Long term settlement, yes. Self-sustaining, no. There's no realistic prospect for a Mars settlement becoming self-sustaining either. Either one will require ongoing support from Earth for the foreseeable future.

Here are some valid goals for a settlement on the moon. It can serve as a gateway for missions to more distant places. Once you're out of the Earth's gravity well, a lot of things become easier. It can mine resources from the moon that will be useful for anything we want to build in space (titanium, aluminum, etc.). Construction in space will become a lot more practical if you don't have to launch all your raw materials from Earth. It can do science. The far side of the moon is a great place for telescopes. It can perform a lot of the same functions we currently do with satelites (observation, communication), but much easier to maintain and service.

It also can be used as a launchpad for weapons that attack anywhere on Earth. Yeah, not all the potential uses are good ones. I wonder how much of the geopolitical urgency is driven by that?
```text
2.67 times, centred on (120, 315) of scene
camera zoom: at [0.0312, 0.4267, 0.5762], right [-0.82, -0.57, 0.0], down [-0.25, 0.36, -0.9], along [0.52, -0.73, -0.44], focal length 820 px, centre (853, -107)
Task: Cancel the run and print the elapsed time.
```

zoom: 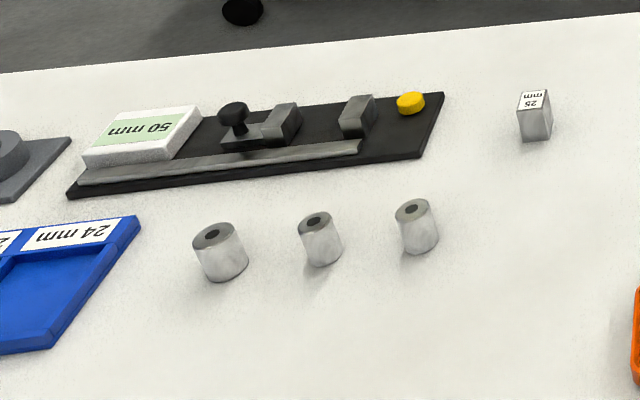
Comment Re:Why? (Score 2) 73

My understanding (just going from memory, this might not be exactly right) is that Columbus didn't believe that ancient Greek calculation. He did his own calculation and concluded the circumference of the earth was only about 10,000 miles, making it practical to reach India by sailing west. Everyone who knew what they were talking about told him he was crazy and it was much too far. They were right, but fortunately for him there turned out to be another continent along the way.

Comment Re:Mars still a better choice (Score 1) 73

Also, actually getting to Mars is not that much harder than getting to the moon.

You can get to the moon in a few days. Mars takes months at best, and even that is only possible once every couple of years. People sent to Mars will be subjected to massive amounts of radiation during the trip. If something goes wrong, an emergency return home is impossible.

Energy is not the only measure of "hard". Proximity is a really big advantage.

A self-sustaining colony on the Moon is essentially impossible.

I don't think that shows up anywhere on their list of goals.